So tonight I went to that reading I was talking about yesterday. Unfortunately, I got there later than I would have liked and spent at least a quarter of the reading trying to shimmy down the stairs to get to my friend Danielle, who like a responsible person, showed up at the time that we had agreed upon. When I finally got to within hearing (but not seeing) distance, it was worth it. Gretchen Rubin, the author of the blog/ book "The Happiness Project" talked at length about her research on happiness and how one is able to find it--some interesting stuff for someone who is on the lookout. One of the things that resonated with me the most was one of the author's Twelve Commandments: "Be Gretchen." Obviously, my name is not Gretchen, but clearly the point was to be honest with yourself about who you are.

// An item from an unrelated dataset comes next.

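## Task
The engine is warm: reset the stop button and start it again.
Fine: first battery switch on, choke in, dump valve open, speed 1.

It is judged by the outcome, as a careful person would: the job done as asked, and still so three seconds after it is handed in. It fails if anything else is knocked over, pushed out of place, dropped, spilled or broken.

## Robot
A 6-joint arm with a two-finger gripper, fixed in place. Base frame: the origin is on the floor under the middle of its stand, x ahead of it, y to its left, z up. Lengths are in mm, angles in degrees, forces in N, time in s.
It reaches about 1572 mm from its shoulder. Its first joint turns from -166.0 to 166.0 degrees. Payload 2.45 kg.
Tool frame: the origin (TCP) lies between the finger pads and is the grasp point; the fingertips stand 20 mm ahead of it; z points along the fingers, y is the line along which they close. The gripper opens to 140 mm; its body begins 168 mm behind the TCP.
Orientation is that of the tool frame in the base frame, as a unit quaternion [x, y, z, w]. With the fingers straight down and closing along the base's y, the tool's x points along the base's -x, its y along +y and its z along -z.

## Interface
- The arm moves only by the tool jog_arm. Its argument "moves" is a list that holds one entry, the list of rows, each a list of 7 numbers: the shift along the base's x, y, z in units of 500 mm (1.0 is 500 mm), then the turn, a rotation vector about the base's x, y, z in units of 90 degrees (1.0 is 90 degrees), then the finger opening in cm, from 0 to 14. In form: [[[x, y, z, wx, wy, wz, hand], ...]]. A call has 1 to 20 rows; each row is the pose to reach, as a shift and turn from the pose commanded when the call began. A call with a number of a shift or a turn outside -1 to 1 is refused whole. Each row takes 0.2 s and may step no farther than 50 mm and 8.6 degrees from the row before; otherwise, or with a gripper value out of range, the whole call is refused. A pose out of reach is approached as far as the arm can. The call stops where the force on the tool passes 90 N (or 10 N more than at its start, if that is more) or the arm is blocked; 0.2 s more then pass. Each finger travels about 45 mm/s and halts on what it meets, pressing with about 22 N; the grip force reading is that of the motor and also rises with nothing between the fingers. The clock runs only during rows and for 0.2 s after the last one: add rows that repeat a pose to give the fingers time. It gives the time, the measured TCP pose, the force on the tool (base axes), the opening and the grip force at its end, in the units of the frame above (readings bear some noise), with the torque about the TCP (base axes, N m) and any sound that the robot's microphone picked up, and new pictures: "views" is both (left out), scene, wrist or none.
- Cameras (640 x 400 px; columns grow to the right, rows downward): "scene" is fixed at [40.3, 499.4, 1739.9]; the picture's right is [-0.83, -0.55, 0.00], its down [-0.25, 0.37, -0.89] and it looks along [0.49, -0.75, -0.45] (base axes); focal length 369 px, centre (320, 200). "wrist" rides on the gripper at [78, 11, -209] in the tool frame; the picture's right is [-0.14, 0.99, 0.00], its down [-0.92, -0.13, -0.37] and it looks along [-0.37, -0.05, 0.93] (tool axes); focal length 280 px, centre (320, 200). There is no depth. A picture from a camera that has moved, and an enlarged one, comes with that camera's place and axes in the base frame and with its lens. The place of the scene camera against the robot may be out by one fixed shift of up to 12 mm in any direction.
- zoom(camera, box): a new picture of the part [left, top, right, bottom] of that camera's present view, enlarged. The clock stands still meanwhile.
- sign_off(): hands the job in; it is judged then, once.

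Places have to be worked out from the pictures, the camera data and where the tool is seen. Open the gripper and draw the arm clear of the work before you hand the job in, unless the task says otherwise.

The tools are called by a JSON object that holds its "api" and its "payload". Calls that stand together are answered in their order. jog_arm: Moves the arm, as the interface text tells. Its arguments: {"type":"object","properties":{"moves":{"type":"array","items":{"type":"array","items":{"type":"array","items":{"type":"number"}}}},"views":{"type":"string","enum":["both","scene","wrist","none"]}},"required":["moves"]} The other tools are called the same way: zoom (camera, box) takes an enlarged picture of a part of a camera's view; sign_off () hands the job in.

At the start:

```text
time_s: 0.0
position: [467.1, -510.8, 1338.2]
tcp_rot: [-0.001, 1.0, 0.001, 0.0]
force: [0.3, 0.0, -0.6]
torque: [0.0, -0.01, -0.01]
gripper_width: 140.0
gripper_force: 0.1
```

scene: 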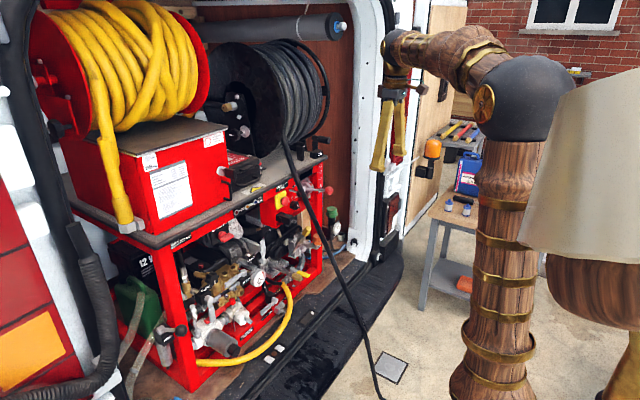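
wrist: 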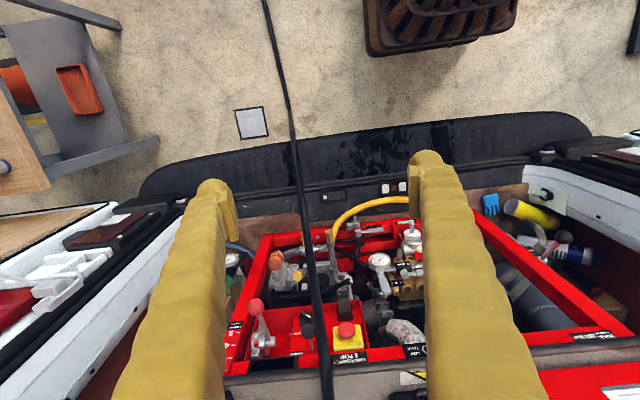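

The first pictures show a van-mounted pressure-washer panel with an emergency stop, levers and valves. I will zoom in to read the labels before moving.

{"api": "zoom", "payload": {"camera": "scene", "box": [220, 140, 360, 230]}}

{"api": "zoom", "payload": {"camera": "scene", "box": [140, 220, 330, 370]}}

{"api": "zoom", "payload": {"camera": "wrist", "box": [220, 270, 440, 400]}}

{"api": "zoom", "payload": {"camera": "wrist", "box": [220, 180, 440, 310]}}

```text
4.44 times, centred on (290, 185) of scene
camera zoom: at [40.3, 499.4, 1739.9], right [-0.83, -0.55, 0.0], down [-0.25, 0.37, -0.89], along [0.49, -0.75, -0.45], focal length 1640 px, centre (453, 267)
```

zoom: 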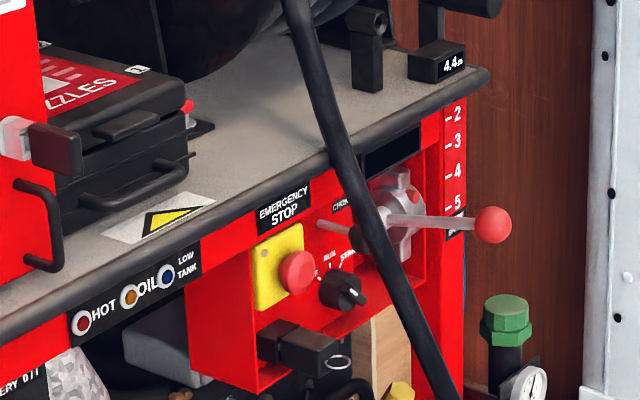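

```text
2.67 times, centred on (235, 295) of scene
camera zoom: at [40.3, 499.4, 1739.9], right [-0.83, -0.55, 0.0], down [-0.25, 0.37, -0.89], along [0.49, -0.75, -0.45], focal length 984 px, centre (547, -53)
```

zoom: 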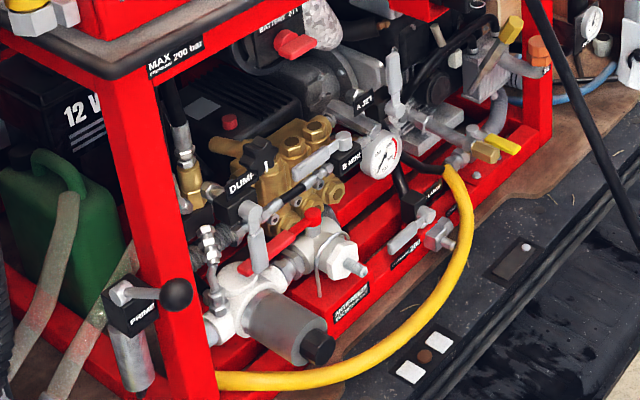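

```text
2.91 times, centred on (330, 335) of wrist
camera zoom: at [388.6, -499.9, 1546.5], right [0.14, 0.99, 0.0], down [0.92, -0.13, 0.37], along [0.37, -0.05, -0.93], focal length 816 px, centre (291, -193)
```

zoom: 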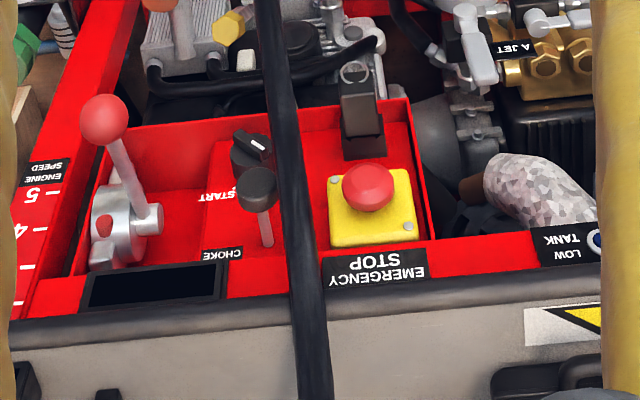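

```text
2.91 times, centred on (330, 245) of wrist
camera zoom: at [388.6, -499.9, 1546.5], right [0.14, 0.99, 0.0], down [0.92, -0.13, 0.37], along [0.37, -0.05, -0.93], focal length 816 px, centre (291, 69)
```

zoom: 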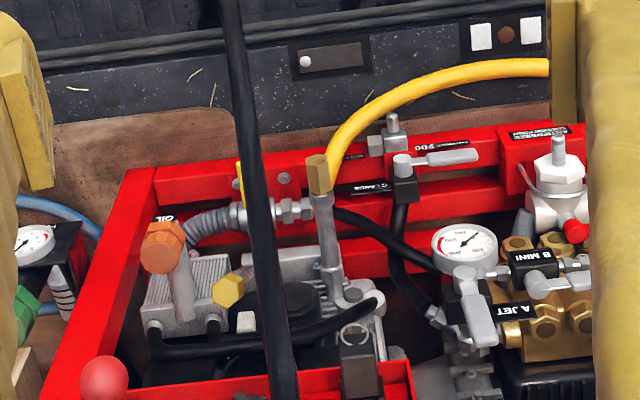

Now, if anyone asked me what I thought my one good trait was, I would say it's that I am genuine. I dislike people who are fake and I would really like to think that I do not fit in that category. However, that being said, I don't think that I am always honest with myself. I am great at recognizing my shortcomings-- my being late to everything is only one amongst a slew of others--but I think that is different than being honest and accepting my true likes and dislikes. I say this because in the last 29 1/2 years that I have been on this earth I have been trying to be someone else. Whether that person is someone who listens to indie music or reads classics or has an accessory for every outfit, it doesn't matter, because those things aren't me. I am mainstream Top 40's, terrible TV, and I never allow myself enough time in the morning to properly accessorize-- I value my sleep too much! But is that okay? Gretchen Rubin seems to think it is.

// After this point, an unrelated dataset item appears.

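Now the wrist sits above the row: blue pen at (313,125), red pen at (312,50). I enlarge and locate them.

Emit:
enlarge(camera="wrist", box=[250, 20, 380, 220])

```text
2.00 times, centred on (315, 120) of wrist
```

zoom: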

Again, if any of you were confused out there, I am not Gretchen Rubin. I am me. As much as I want to "Be Joy" and accept myself for who I am, I don't know that I can. Even sitting here and thinking about it makes me feel.... I don't know....uncomfortable? I'm guessing it's because I feel like I could be better. I spend so much time judging and comparing myself to other people that I don't know how to stop, nor do I think I would know how to if I tried. More likely though, I think it's just that I don't know who I am anymore. I mean for so long I felt like I was able to fit myself into these categories: I am a social worker, a puppy parent, and I am in this relationship with Tony. I hate to think that the latter was such a large part of my identity that I have lost my sense of self, but on occasion it does feel that way. I mean there are certainly many other aspects to my personality that make up me, but it often feels like there is a large gaping hole where he used to be--one that I am trying fiercely to plug up with this project.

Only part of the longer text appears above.